* PROVIDED DATA *
** begin **

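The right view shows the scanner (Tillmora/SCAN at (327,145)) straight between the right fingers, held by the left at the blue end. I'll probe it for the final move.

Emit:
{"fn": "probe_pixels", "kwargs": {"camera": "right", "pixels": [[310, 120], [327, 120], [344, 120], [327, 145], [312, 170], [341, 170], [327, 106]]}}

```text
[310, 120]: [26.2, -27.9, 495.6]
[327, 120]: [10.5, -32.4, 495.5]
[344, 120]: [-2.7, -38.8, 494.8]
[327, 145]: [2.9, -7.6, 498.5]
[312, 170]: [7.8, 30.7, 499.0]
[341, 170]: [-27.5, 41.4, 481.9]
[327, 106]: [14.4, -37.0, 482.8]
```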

** end **

* THE TASK *
Give the document segment once more, exactly.

* DOCUMENT SEGMENT *
** begin **

Q6600 probably, the last of the overclock kings
Old Age: My C64, it still works, the first model of course.
Old Age: my 8bit NES, it still works.
Old Age: my Matrox G200 + VooDoo II
Modern Age: My CH Products Hotas System, Combat Stick, Throttle, Pedals and a Flight Yoke as well, still works as was new.
Modern Age: My Logitech Z-5500 5.1 speakers, I still use them today
Modern age: My Nvidia GeForce 690 GTX.... it lasted all the way up to the 10XX series, it never failed
Today witin the last 3 years +/-: Currently I would say my 1080ti, it probably gonna be AMD 7900XT or NVIDIA 4080~90 next time.
Today within the last 3 years +/-: I am not really sure I found anything yet, much of the hardware can't take the heavy use long enough.
Abit BH6, fantastic mobo which enabled me to overclock my P2 CPU by some crazy %, to the performance of a CPU costing zillions more.
Of course being Abit updating the BIOS was always a fraught affair and when they released a BIOS revision FUxxx.bin, I should have realised flashing it was going to end in tears. The mobo was permanently borked but I suspect the non Japanese capacitors where about to fail anyway.
Gravis Ultrasound sound card. Basically an Amiga sound system turned up way past 11 on a PC plug in card, and fully supported in Doom.
The 3Dfx VooDoo was impressive, but I think the sound card pips it.
Back in the day, I typically upgraded whole computers, rather than components. So it's hard to pick out individual components from the older days.

** end **

* EXERCISE OUTPUT *
Q6600 probably, the last of the overclock kings
Old Age: My C64, it still works, the first model of course.
Old Age: my 8bit NES, it still works.
Old Age: my Matrox G200 + VooDoo II
Modern Age: My CH Products Hotas System, Combat Stick, Throttle, Pedals and a Flight Yoke as well, still works as was new.
Modern Age: My Logitech Z-5500 5.1 speakers, I still use them today
Modern age: My Nvidia GeForce 690 GTX.... it lasted all the way up to the 10XX series, it never failed
Today witin the last 3 years +/-: Currently I would say my 1080ti, it probably gonna be AMD 7900XT or NVIDIA 4080~90 next time.
Today within the last 3 years +/-: I am not really sure I found anything yet, much of the hardware can't take the heavy use long enough.
Abit BH6, fantastic mobo which enabled me to overclock my P2 CPU by some crazy %, to the performance of a CPU costing zillions more.
Of course being Abit updating the BIOS was always a fraught affair and when they released a BIOS revision FUxxx.bin, I should have realised flashing it was going to end in tears. The mobo was permanently borked but I suspect the non Japanese capacitors where about to fail anyway.
Gravis Ultrasound sound card. Basically an Amiga sound system turned up way past 11 on a PC plug in card, and fully supported in Doom.
The 3Dfx VooDoo was impressive, but I think the sound card pips it.
Back in the day, I typically upgraded whole computers, rather than components. So it's hard to pick out individual components from the older days.